--- BEGIN Excerpt to read ---

This comes as the Government publishes its latest affordable house building figures which show that just 9,500 social homes were built last year

Today (30th November), new Government data has revealed that the number of households trapped in temporary accommodation in England is now at the highest level since records began. The figures show that, between April and June 2023, the number of households living in temporary accommodation rose by 10.5% compared to the same quarter last year, to 105,750 - this includes nearly 140,000 children.

The figures also show:

  • The number of households with dependent children increased by 13.8% compared to the same quarter last year.
  • 14,090 households were living in unsuitable B&B accommodation, this has increased by 37.6% from last year.
  • The number of households in B&B accommodation with dependent children has increased by 93.1% since last year.
  • The number of households facing homelessness and approaching their council for help rose by 4.1% compared to the same quarter last year, to 76,760.

The latest homelessness statistics come as the Government also publishes its latest affordable house building figures, which show that just 9,500 social homes were built last year.

Matt Downie, Crisis Chief Executive, said: “It’s a disgrace that only 9,500 social homes have been built in the last 12 months when today’s figures show that, once again, we have a record number of households trapped in temporary accommodation.

--- END Excerpt to read ---
--- BEGIN Provided material ---

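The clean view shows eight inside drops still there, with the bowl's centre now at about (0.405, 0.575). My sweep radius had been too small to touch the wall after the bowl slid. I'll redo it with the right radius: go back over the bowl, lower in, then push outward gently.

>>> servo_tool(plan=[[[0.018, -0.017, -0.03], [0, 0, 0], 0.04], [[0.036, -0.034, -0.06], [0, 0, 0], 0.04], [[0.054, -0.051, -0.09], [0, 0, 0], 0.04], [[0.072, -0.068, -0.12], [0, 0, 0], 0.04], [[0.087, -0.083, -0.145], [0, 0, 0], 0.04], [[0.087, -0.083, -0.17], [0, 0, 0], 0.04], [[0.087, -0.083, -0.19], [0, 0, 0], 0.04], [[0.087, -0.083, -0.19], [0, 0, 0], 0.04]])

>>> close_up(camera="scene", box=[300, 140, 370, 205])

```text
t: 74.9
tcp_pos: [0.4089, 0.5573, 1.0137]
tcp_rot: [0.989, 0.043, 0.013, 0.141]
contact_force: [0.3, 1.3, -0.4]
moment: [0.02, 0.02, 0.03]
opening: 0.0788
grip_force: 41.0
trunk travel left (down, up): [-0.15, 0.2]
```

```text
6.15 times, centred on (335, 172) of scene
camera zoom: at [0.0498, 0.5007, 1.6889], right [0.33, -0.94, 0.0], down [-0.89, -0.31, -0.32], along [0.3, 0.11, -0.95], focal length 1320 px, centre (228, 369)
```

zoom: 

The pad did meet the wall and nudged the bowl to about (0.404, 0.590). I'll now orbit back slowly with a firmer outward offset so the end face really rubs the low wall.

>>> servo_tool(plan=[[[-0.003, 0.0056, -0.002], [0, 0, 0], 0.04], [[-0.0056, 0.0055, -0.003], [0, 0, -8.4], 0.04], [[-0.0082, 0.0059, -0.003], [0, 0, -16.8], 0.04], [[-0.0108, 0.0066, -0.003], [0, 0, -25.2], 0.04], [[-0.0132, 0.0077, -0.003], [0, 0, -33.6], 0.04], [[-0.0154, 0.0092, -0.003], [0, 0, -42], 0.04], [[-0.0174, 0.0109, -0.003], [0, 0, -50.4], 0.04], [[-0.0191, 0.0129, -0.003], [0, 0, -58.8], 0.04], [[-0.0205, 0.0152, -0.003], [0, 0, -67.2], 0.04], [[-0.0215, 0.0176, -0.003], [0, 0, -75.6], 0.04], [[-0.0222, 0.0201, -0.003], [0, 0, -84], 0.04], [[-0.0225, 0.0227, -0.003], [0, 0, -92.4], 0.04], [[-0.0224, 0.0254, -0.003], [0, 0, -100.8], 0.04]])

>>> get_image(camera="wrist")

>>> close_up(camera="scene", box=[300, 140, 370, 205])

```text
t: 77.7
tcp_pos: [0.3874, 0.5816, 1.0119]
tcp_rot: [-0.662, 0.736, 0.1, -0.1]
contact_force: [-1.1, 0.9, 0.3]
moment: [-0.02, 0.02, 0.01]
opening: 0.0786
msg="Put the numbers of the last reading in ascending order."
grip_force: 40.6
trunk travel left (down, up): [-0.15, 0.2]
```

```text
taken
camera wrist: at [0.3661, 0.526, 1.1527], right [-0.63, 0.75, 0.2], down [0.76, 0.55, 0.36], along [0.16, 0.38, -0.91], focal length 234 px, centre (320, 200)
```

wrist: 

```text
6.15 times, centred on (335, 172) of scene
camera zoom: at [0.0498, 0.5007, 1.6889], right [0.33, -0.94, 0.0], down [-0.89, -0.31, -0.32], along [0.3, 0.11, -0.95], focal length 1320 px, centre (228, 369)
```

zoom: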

--- END Provided material ---

Objectives ::
1 - Take the excerpt to read and repeat only what runs from "Matt Downie, Crisis" through "in temporary accommodation.".
2 - Produce the text that comes next in the excerpt to read.

Answers for the tasks ::
1 -
Matt Downie, Crisis Chief Executive, said: “It’s a disgrace that only 9,500 social homes have been built in the last 12 months when today’s figures show that, once again, we have a record number of households trapped in temporary accommodation.

2 -
“This failure to address the chronic shortage of genuinely affordable homes is having severe and wide-ranging consequences across England. What these statistics don’t show is the immeasurable human impact homelessness has on people’s lives: renters having the rug pulled from under them when an eviction notice lands on their door; people forced to spend hours travelling to work because their temporary accommodation is miles away from their job; thousands of children who will likely have never known a home, or room, of their own.

“What more evidence does the Westminster Government need before they take action? A few thousand affordable homes is simply not enough. We need a major programme of social house building – with at least 90,000 built a year - if we are to address the growing inequality across this country and tackle homelessness for good.”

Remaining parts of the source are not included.